> [TASK REQUIREMENTS]:
a) Pull out the sentences of the source text that run from "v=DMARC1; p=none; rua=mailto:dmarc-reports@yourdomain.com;" through "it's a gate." and give them unchanged.
b) Resume the source text where it left off.

> [SUPPLIED INFORMATION]:

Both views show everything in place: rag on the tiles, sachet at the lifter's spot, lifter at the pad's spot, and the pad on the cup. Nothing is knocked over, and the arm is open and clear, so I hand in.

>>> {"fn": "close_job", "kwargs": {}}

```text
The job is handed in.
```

> [SOURCE TEXT]:
DMARC Configuration: p=none to p=reject (2026)

Step-by-step DMARC configuration guide with a week-by-week rollout timeline, report interpretation, and common mistakes. Protect your domain today.

9 min readProspeo Team

DMARC Configuration: The Complete Guide From p=none to p=reject

81.6% of the top 10 million domains have no DMARC record at all. That's not a rounding error - it's the vast majority of the internet leaving their domains wide open to spoofing. If you're sending outbound email at any volume, getting your DMARC configuration right isn't a nice-to-have anymore. Google and Yahoo require it for anyone sending 5,000+ daily emails, and enforcement is only getting stricter.

Most guides stop at "publish a TXT record with p=none." That's step one of a ten-step process. We've walked dozens of teams through the full rollout - from the first DNS TXT record to p=reject enforcement - and the pattern of mistakes is remarkably consistent. This guide covers the concrete week-by-week timeline, report interpretation, and every pitfall we've seen along the way.

What You Need Before Starting

Before you touch a DMARC record, three prerequisites must be in place:

  • SPF configured and passing for all legitimate sending sources
  • DKIM signing enabled for your primary domain and any third-party senders (see how to verify DKIM is working)
  • DNS access to publish TXT records at your domain registrar or DNS host

Copy this starter record, replace the email address, and publish it as a TXT record at _dmarc.yourdomain.com:

v=DMARC1; p=none; rua=mailto:dmarc-reports@yourdomain.com;

That's monitoring mode. It won't block anything - it just starts collecting data. You'll ramp from here to quarantine and then reject over the next 8-12 weeks. Don't skip the monitoring phase, and don't jump straight to reject.

Why DMARC Matters in 2026

Since February 2024, Google and Yahoo require an active DMARC policy for any domain sending over 5,000 emails per day. Non-compliant messages can be rejected at the SMTP level. This isn't a suggestion - it's a gate.

> [EXERCISE ANSWERS]:
a)
v=DMARC1; p=none; rua=mailto:dmarc-reports@yourdomain.com;

That's monitoring mode. It won't block anything - it just starts collecting data. You'll ramp from here to quarantine and then reject over the next 8-12 weeks. Don't skip the monitoring phase, and don't jump straight to reject.

Why DMARC Matters in 2026

Since February 2024, Google and Yahoo require an active DMARC policy for any domain sending over 5,000 emails per day. Non-compliant messages can be rejected at the SMTP level. This isn't a suggestion - it's a gate.

b)
DMARC adoption rates across Fortune 500, Inc 5000, and global domains
DMARC adoption rates across Fortune 500, Inc 5000, and global domains

The adoption gap tells the story. 93.8% of Fortune 500 companies have valid DMARC records, and 62.7% of those enforce p=reject. Among Inc. 5000 companies? Only 76.2% have DMARC at all, just 15.2% enforce reject, and 67.4% use aggregate reporting - meaning 32.6% of Inc. 5000 companies with DMARC aren't even looking at their reports. More than half sit on p=none, watching domain spoofing happen without stopping it.

Globally, the picture is worse. Of the top 10 million domains by traffic, only 18.2% have a valid DMARC record. Just 7.6% enforce quarantine or reject. If you configure DMARC properly and push to enforcement, you're already ahead of 92.4% of domains on the internet. DMARC, defined in RFC 7489, doesn't guarantee inbox placement - but without it, you're leaving your domain reputation to chance.

Prerequisites: SPF and DKIM First

DMARC checks whether incoming mail passes SPF or DKIM and aligns with your domain. If neither is configured, DMARC has nothing to evaluate. Get these right first (use these SPF record examples if you need a quick reference).

SPF checklist:

  • Publish a single SPF TXT record at your root domain
  • Include every service that sends on your behalf - include:_spf.google.com, include:spf.protection.outlook.com, etc.
  • Stay under the 10-DNS-lookup limit. 1.1% of domains exceed it, causing silent SPF failures
  • End with -all or ~all - never +all

DKIM checklist:

  • Enable DKIM signing in your email platform's admin console
  • For Microsoft 365, create two CNAME records at your DNS host: selector1._domainkey pointing to selector1-<domain>._domainkey.<domain>.onmicrosoft.com, and selector2._domainkey pointing to the corresponding selector2 address
  • The M365 admin UI throws an error when you first enable DKIM - that error message contains the exact CNAME values you need. This is by design, not a bug.
  • Rotate DKIM keys at least every 6 months. Stale keys are a security risk most teams ignore.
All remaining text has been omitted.